大型バイクの年間維持費シミュレーション(一例)
費用項目 | 年間費用の目安 | 備考 |
---|---|---|
税金 | 約7,900円 | 軽自動車税6,000円+重量税1,900円(12年未満の場合) |
自賠責保険料 | 約4,380円 | 24ヶ月契約(8,760円)を年額換算 |
任意保険料 | 約30,000円~ | 年齢や等級、補償内容で大きく変動。20代はさらに高額に。 |
車検費用 | 約25,000円 | 2年で5万円かかった場合を年額換算 |
ガソリン代 | 約45,000円 | 年間5,000km走行、燃費20km/L、ガソリン180円/Lで計算 |
メンテナンス代 | 約30,000円~ | オイル交換(年2回)、タイヤ交換(2年に1回)など |
駐車場代 | 約60,000円~ | 月極5,000円の場合。都市部ではさらに高額。 |
合計 | 約202,280円~ | あくまで一例。乗り方や条件で変動します。 |
上記のように、すべての費用を合計すると、年間の維持費は20万円以上になることも珍しくありません。特に任意保険料は、万が一の事故に備えるために不可欠ですが、年齢や等級によって数万円から10万円以上と幅が広く、総額に大きく影響します。

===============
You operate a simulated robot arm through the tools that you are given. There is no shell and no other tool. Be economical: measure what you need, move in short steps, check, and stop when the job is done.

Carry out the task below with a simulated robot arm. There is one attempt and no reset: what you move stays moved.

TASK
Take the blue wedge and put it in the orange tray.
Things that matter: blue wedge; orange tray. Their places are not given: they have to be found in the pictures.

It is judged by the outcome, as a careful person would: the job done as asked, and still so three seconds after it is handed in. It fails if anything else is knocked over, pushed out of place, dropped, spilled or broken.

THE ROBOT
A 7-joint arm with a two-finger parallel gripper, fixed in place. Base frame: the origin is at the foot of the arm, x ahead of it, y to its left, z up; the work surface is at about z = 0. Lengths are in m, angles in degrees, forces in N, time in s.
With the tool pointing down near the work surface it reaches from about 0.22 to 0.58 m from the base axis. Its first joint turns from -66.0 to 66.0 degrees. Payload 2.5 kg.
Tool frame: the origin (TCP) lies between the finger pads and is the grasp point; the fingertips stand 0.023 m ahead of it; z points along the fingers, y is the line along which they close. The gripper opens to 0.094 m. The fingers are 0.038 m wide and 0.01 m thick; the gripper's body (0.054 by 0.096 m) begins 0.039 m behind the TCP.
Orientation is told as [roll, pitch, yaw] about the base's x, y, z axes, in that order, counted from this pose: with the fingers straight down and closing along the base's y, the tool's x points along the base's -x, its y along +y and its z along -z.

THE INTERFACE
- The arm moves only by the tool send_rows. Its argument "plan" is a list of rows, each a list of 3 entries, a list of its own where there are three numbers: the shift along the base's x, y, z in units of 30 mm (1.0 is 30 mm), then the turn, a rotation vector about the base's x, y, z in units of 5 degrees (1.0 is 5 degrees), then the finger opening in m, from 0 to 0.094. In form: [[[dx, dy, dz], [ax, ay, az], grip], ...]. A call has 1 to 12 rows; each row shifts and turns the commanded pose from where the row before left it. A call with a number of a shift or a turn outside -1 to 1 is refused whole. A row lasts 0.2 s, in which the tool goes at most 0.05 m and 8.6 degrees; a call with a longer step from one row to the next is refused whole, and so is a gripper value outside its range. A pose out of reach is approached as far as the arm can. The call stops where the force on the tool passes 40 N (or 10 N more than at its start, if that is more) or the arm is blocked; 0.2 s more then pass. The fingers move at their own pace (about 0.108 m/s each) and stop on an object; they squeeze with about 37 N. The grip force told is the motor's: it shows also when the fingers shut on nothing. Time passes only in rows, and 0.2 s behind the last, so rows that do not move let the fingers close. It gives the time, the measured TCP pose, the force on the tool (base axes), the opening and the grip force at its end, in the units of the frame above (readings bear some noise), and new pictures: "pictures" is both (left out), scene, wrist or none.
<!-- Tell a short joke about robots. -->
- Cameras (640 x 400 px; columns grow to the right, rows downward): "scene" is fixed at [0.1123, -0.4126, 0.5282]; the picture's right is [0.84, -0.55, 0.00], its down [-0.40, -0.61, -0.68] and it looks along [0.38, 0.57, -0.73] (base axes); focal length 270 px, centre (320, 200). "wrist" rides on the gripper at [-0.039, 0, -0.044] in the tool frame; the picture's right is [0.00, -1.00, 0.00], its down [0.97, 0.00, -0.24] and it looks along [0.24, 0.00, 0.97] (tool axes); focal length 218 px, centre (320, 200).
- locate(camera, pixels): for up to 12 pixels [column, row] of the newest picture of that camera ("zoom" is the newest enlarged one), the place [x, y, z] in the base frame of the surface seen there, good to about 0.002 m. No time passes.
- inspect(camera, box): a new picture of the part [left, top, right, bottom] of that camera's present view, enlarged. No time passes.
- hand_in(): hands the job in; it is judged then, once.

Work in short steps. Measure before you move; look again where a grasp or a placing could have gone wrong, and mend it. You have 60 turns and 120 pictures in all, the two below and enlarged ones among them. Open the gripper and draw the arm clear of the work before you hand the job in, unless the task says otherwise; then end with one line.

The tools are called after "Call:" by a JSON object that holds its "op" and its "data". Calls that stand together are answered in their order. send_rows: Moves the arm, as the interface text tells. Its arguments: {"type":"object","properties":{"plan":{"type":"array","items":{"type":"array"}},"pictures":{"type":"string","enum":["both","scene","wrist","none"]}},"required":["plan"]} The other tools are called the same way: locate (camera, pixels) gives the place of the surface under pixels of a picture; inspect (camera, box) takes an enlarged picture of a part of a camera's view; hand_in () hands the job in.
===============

購入前に、税金だけでなくトータルの維持費を具体的にシミュレーションしておくことが、後悔せず、安心してバイクライフを長く楽しむための秘訣ですよ。
大型バイクの税金の支払いと手続きに関する注意点

- 税金の管轄・どこで払うかを解説
- 税金を滞納してしまった場合のリスク
- バイク売却時に必要な税金の手続き
- 引っ越しに伴う住所変更手続き
税金の管轄・どこで払うかを解説
バイクにかかる2種類の税金は、それぞれ管轄する行政機関と支払い先が異なります。この違いを正確に理解しておかないと、いざという時の手続きの際に戸惑う可能性があるため、しっかり覚えておきましょう。
軽自動車税(種別割)
軽自動車税の管轄は、ナンバープレートを発行した市区町村の役所です。毎年4月1日時点の所有者に対し、5月上旬ごろに納税通知書が郵送されてきます。その納付書を使って、指定された納付期限(通常は5月末日)までに金融機関、郵便局、コンビニエンスストアなどで支払うのが一般的です。近年では、多くの自治体で利便性の高いクレジットカード払いやスマートフォン決済(PayPay、LINE Payなど)にも対応しています。
自動車重量税
一方、自動車重量税の管轄は国の機関である運輸支局です。この税金は、納税者が直接納付書で支払うのではなく、車検の際に他の法定費用とあわせて、車検業者や運輸支局の窓口で支払います。つまり、車検手続きの一環として、車検費用の中に含まれる形で納付することになります。そのため、車検さえ受けていれば払い忘れる心配はありません。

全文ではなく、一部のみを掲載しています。